Die Verfahren für die 1. und 2. Klassen beinhalten eine Überprüfung des passiven Wortschatzes, der richtigen Anwendung von Präpositionen, des Gebrauchs von Artikeln (Klasse 2) bzw. der Pluralform und der Farbenkenntnis (Klasse 1) sowie der verbalen Ausdrucksfähigkeit. Das Hörverständnis der Erstklässler wird durch die Zuordnung von gesprochenen Sätzen zu verschiedenen Abbildungen und durch Fragen zu einem kurzen Text ermittelt.
Die Verfahren für die 3. und 4. Klassen überprüfen ebenfalls die Bereiche, die für die 2. Klassen genannt wurden, zusätzlich wird anhand von Fragen das Hörverständnis eines sprachlich komplizierteren Textes (Fabel) überprüft.
Zur Wortschatzüberprüfung
Um feststellen zu können, inwieweit Kinder nichtdeutscher Erstsprache am schulischen und außerschulischen Sprachhandeln teilhaben können, erscheint uns entsprechend unseres Konzepts eine Ermittlung des passiven Wortschatzes als sinnvoll. Bei der Ermittlung des passiven Wortschatz geht es nicht um die Feststellung des zur Verfügung stehenden Umfangs des Vokabulars, sondern um die Messung der Differenz des Wortschatz im Verhältnis zu gleichaltrigen Kindern mit deutscher Erstsprache.
Wir konnten feststellen, dass die Überprüfung des passiven Wortschatzes geeignet ist, den Grad der Sprachkompetenz
z.B. im Bereich des Verstehens zu ermitteln.
Zunächst musste die Frage geklärt werden, welcher Wortschatz für die entsprechende Klassenstufe relevant sein könnte. Als Orientierungshilfen haben wir Rechtschreib-Grundwortschatz-Bücher, Lesebücher und Sprachbücher der jeweiligen Jahrgangsstufen hinzugezogen und ca. 200 Wörter aus unterschiedlichen Begriffsfeldern ausgewählt. Ebenfalls haben wir bei der Auswahl darauf geachtet, dass drei wesentliche Wortarten: Nomen, Verben und Adjektive vorkommen. In einer Pretestphase wurden durch uns dann jene Wörter ermittelt, die Kindern mit der Erstsprache Deutsch im Allgemeinen geläufig, Kindern nichtdeutscher Erstsprache mit Sprachdefiziten, dagegen häufiger nicht bekannt sind.
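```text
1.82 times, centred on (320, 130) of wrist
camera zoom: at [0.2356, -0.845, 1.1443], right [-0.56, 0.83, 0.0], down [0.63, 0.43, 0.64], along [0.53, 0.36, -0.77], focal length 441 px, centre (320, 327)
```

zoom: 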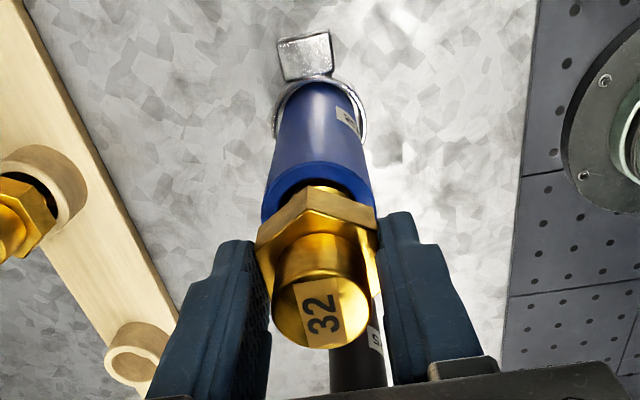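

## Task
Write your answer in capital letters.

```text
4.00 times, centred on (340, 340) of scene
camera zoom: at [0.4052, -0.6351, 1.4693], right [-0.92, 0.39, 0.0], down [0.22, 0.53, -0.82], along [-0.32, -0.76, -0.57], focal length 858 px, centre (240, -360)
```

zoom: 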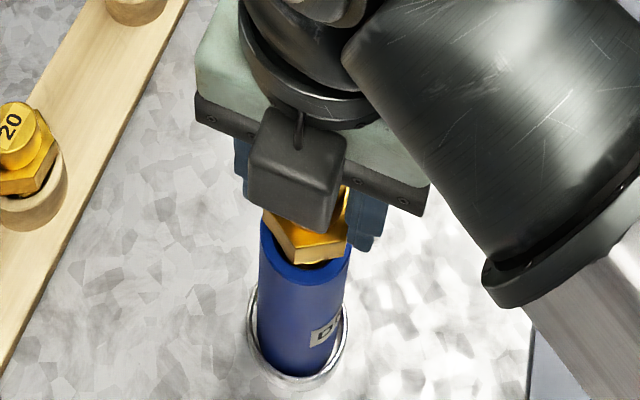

Daraufhin verkürzten wir die Anzahl der Wörter für die 2. Klassen auf 30, für die 3. Klassen auf 16 und für die 4. Klassen auf 27. Im Gegensatz zur Wortschatzüberprüfung für die 1. Klassen wählten wir "schwierige" Wörter aus, d.h. zusammengesetzte und abgeleitete Wörter sowie Wörter mit Suf- und Präfixen, aber immer unter der Voraussetzung, dass diese Wörter von Kindern mit deutscher Erstsprache verstanden werden. Für die Wortschatzüberprüfung der 1. Klassen bzw. Seiteneinsteiger haben wir eine umfangreiche Sammlung an Wörtern ausgewählt. Die Anzahl sogenannter "leichter Wörter" wurde von uns aus pädagogischen Gründen bewusst hoch angesetzt, um Kindern mit geringen Deutschkenntnissen Erfolgserlebnisse zu ermöglichen.
Deutscher Wortschatz für Klasse 1
Das Material besteht aus sechs Bildtafeln (A bis F). Auf jeder Tafel sind vier Abbildungen zu sehen. Es handelt sich um 72 Wörter.
Das Kind bekommt bei jedem Durchgang zu jeder Karte einen Begriff genannt, und es soll das dazugehörige Bild zeigen.
Die Karten werden in zwölf Durchgängen vorgelegt.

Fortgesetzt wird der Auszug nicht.